All of the “Back in my London Days” whining (out of the way in one easy post).

by Lobby Lud

LondonThe time has come for me to return from Blighty to the land of my birth. I’m excited – I love green more than I love grey. I love the fresh smell of Wellington harbour more than I love the open-sewer smell of the Thames.

And I love rain that falls predominantly in winter, rather than spring, autumn, summer (save for two-three weeks a year), and winter (when it’s not cold enough to turn to snow).

But there are a number of things that worry me about my return. I suspect I’ll have more clarity on these when I actually do return, but why not be presumptuous?

Shopping:

I’m not a big shopper. I tend to buy one pair of jeans and live in them until I wear out the crotch (It’s not what you think, I have “solid thighs” – oh, you weren’t thinking that? Carry on). But I know that if something does go wrong, and I need clothes in a hurry, I just need to pop down to the high street and pick up good quality for a fraction of the price I’d pay in New Zealand (okay, by a fraction, I might mean 2/3rds  of the price, maybe 3/4s). Or, If I really can’t face the heaving mass of humanity charging its way down Oxford Street, I can go online and buy whatever I want from the comfort of my own bed. In my pants (underwear – the English are odd). And it’ll arrive on the same day (if I’m prepared to pay). If I don’t like it, I can send them back for free.

Food:

Burger

Ed: I’m unsure if Lobby has instagrammed his own meal. If he has there’ll be words when he gets back.

Sure, but for a couple of items, the English don’t have much of a cuisine to write home about. After all, ex French president Jacques Chirac is reported to have quipped: “We can’t trust people who have such bad food. After Finland, it’s the country with the worst food”. And yet, London is full of excellent eateries, mostly because it’s a hub for people looking to make their fortune. Just recently, it has experienced an explosion of excellent street food and (particularly dear to my heart) has become a place where you can get a burger that would rival any I’ve had in the US or elsewhere. What’s the best burger in Wellington? Please don’t say Burger Fuel, you’ll make me cry. London has new pop-ups, concept restaurants and centres of gastronomic excellence opening on a daily basis. I’ll miss that. I’ll miss it big time.

Football:

Sure, some people might find it a little tiresome, but I love living in a country where the lead sports story is something other than rugby. They may have just substituted sports, but at least it’s football (which is infinitely more interesting than rugby). Oh, and they actually have proper analysis, and they’re so spoiled, they feel that they can complain about the fact that the pundits aren’t good enough. Oh for more than the 2 minutes on Chelsea, and the Manchesters Red and Blue that we’re treated to back home.

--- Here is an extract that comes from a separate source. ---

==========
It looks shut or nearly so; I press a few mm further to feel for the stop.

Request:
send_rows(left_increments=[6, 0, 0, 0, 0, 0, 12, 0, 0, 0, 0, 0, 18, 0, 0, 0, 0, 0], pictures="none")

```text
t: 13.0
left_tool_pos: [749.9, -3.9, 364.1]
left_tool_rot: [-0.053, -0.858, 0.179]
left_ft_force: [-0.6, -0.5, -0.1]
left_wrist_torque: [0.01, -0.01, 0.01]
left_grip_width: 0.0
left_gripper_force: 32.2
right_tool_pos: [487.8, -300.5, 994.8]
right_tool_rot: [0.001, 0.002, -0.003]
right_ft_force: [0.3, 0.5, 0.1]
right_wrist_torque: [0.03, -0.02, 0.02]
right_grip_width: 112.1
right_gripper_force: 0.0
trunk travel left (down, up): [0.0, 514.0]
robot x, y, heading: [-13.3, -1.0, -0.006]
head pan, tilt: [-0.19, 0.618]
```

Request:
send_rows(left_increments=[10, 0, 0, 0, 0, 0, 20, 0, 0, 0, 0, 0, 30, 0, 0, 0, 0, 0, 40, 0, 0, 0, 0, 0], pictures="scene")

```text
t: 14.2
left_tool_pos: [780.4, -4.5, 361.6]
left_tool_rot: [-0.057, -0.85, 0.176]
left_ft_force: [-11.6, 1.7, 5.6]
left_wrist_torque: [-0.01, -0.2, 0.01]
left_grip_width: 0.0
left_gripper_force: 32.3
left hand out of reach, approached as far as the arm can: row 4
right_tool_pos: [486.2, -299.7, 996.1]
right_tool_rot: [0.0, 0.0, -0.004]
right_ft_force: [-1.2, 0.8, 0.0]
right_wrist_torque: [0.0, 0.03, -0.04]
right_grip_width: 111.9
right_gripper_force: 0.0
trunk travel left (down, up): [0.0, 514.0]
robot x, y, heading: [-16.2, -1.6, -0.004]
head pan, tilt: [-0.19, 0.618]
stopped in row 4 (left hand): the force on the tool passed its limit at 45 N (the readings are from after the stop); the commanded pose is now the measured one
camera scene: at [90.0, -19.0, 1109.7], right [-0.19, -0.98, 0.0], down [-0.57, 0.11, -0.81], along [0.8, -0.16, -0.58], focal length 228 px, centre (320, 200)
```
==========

Relaxed public drinking laws:

Drinking

This may or may not be Lobby Lud.

They love their drink here. And  they like to drink them most anywhere. Beer culture in the UK is a bit like coffee culture in Wellington – want to catch up? Go to the pub. Just been to the gym? Go to the pub. Have a spare Sunday on your hands? To the pub! But the pub isn’t enough. Brits want to be able to drink where and when they want. They drink in the street, they drink in the park and they drink on the tube (okay that one’s now technically illegal). A traveller (one for the road) isn’t even illicit here, it’s compulsory.

Languages:

So while we think we’re a little bit cosmopolitan in Wellington, and compared with many parts of the country (I’m looking at you Oamaru) it is. But I’ve become accustomed to understanding less than half the conversations going on at, for instance, the gym. People speaking French, Spanish, Polish (that’s for you Daily Mail) and others that I’ve got no ability to identify are commonplace. I’ll miss that. When it comes to it, I’ll even miss the regional accents and dialects – I’m disappointed that all NZ can muster is a rolling R in the deep south, while the UK manages multiple accents within the greater London area.

Disclaimer:

Please don’t think that I’m running down Wellington (or New Zealand for that matter). I’m moving home for a reason and I have no fears that I’ll come to regret it. But with any decision comes trade-offs. Maybe if I get my whingeing out here, I won’t become insufferable when I meet you for a u on my return.